◆ **Task to carry out**:
Pick out each line of the records that includes the string "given", and copy it.

— begin —

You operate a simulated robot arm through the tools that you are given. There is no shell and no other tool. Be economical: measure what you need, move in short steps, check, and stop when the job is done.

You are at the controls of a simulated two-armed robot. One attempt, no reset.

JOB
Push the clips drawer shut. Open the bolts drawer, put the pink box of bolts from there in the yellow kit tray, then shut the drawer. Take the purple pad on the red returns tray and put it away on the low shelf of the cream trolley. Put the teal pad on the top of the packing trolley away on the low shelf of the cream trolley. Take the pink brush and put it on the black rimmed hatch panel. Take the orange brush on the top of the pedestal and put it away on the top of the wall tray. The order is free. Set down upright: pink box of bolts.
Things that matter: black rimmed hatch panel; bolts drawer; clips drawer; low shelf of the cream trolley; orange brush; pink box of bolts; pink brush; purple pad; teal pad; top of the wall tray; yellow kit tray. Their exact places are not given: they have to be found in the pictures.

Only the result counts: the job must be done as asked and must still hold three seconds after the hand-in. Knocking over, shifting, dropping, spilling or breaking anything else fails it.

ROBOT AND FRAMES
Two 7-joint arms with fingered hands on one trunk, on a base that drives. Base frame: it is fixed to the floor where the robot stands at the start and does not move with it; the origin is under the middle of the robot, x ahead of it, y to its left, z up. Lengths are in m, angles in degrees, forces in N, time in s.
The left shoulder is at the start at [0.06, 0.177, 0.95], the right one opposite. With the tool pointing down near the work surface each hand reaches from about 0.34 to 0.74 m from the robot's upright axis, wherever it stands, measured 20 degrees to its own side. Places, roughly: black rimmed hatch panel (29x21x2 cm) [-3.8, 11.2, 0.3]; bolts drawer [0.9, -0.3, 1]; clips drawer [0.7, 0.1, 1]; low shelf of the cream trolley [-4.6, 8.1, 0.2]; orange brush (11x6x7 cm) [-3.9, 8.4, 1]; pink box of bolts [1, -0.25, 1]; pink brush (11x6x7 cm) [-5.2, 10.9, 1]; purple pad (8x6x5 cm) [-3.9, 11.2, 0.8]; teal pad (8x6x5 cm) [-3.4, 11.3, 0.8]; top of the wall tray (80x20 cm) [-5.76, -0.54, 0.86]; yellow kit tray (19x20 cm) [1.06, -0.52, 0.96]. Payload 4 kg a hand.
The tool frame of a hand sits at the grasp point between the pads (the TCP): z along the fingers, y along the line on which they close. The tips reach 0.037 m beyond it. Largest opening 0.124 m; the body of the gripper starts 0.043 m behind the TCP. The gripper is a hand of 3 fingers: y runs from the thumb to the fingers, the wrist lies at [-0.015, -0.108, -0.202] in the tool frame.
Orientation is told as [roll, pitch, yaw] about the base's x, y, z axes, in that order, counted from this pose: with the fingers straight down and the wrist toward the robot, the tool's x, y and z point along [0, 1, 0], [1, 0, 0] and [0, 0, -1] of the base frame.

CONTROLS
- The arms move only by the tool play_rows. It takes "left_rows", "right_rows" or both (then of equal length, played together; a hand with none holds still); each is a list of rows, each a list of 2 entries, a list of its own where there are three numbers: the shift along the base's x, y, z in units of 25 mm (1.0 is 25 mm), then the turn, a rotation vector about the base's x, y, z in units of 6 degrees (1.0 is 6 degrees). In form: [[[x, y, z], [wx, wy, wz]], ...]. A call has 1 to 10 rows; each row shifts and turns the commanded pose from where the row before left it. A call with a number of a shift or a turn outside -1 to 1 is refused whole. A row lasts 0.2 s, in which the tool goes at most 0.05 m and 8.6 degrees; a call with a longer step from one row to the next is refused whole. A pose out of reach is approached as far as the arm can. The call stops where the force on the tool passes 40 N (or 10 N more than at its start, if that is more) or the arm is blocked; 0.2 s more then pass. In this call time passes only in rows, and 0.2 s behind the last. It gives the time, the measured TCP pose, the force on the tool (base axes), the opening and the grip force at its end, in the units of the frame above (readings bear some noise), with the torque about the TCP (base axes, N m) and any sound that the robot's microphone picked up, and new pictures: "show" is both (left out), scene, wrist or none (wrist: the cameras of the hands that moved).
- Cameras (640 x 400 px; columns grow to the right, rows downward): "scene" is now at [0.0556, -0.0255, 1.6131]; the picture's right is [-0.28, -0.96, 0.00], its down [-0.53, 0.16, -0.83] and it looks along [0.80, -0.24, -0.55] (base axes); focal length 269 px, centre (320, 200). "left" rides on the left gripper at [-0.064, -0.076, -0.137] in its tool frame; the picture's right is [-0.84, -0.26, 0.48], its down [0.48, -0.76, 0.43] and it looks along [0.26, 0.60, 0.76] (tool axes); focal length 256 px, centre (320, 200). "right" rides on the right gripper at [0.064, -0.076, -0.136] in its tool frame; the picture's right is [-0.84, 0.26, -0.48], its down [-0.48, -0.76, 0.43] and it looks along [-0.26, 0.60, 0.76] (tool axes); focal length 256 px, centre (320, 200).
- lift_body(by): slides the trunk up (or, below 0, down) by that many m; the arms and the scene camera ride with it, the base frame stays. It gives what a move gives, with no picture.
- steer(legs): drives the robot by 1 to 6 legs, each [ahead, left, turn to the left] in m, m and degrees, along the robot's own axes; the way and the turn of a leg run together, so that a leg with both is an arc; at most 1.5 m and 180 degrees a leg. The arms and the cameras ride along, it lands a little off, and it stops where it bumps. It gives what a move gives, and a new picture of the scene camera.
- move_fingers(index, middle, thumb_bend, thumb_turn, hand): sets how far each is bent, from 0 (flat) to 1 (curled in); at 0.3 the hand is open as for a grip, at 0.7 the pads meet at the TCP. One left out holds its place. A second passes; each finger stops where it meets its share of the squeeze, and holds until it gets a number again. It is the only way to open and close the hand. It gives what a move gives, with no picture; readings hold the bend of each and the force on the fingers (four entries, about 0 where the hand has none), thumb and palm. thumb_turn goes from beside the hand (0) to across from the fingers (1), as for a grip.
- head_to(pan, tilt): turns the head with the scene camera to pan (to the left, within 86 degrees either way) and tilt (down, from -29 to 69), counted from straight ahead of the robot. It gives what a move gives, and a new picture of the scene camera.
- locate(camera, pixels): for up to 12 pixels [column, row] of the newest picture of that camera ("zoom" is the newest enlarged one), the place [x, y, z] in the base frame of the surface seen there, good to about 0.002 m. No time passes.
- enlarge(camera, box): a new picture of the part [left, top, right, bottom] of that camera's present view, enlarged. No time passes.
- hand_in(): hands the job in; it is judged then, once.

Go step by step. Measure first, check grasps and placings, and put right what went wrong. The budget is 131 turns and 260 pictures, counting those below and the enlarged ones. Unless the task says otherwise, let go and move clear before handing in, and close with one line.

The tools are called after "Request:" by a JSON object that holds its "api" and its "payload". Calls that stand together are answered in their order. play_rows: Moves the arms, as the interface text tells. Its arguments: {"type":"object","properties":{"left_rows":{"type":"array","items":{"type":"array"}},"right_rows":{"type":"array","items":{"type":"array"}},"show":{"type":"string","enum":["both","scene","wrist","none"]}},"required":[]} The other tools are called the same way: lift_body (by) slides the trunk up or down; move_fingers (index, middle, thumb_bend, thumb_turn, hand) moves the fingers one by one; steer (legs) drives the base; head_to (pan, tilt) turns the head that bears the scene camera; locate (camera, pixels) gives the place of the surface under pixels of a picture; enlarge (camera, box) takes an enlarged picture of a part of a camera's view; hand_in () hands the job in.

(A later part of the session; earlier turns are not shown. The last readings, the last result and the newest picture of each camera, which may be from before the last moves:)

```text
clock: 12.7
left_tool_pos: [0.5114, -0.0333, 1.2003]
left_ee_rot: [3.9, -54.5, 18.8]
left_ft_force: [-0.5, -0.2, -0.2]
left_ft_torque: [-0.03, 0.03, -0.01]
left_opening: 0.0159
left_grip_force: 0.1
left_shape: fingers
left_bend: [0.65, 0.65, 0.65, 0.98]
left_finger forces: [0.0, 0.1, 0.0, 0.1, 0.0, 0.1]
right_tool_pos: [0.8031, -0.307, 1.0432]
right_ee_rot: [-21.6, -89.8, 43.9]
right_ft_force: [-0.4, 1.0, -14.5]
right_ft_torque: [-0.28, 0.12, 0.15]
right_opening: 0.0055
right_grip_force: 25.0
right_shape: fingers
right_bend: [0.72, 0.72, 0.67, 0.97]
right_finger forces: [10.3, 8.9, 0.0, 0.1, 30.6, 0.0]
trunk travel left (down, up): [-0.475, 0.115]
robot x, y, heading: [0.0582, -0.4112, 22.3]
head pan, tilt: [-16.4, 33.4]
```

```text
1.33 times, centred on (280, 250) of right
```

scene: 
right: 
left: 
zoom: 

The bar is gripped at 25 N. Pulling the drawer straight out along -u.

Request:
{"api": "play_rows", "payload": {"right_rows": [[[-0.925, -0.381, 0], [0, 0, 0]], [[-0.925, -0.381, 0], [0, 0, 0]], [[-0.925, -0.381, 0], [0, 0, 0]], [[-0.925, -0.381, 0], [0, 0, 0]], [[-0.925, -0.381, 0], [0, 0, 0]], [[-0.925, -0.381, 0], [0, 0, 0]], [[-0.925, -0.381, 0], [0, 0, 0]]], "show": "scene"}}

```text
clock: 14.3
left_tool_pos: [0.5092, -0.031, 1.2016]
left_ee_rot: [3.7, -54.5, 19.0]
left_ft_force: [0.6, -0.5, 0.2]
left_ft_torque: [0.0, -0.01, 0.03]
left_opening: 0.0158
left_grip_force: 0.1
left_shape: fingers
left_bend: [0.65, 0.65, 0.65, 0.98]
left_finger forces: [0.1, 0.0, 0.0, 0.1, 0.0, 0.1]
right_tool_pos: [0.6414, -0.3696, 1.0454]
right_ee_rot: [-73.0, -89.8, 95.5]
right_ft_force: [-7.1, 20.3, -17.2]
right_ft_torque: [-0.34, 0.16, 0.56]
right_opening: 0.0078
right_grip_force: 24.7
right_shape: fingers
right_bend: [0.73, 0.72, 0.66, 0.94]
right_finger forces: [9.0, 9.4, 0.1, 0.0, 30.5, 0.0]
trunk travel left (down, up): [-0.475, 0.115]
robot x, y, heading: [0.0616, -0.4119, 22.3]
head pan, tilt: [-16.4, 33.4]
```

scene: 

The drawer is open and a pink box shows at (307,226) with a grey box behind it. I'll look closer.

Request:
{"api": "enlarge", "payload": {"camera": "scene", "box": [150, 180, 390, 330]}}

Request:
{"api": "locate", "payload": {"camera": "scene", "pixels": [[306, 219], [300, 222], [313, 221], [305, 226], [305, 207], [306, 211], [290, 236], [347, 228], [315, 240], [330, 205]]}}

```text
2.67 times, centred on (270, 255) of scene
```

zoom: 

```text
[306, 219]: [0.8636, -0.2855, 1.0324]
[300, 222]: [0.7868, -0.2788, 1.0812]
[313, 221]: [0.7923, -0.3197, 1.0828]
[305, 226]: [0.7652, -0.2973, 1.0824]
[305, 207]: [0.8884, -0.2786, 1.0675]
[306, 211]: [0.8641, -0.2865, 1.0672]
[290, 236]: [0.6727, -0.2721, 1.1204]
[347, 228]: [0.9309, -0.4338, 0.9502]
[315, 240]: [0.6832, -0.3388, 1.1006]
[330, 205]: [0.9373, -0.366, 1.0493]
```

— end —
— begin —

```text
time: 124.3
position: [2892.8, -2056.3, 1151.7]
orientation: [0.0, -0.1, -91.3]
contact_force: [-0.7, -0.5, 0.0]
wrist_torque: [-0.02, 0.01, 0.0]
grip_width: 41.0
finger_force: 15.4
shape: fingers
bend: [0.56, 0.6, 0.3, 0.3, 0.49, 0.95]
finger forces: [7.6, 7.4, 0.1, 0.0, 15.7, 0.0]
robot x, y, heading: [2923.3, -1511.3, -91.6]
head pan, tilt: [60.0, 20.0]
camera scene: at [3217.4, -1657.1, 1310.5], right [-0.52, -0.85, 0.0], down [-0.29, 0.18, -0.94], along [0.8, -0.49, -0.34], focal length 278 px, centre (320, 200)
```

— end —

◆ **Answer in full**:
You operate a simulated robot arm through the tools that you are given. There is no shell and no other tool. Be economical: measure what you need, move in short steps, check, and stop when the job is done.
Things that matter: black rimmed hatch panel; bolts drawer; clips drawer; low shelf of the cream trolley; orange brush; pink box of bolts; pink brush; purple pad; teal pad; top of the wall tray; yellow kit tray. Their exact places are not given: they have to be found in the pictures.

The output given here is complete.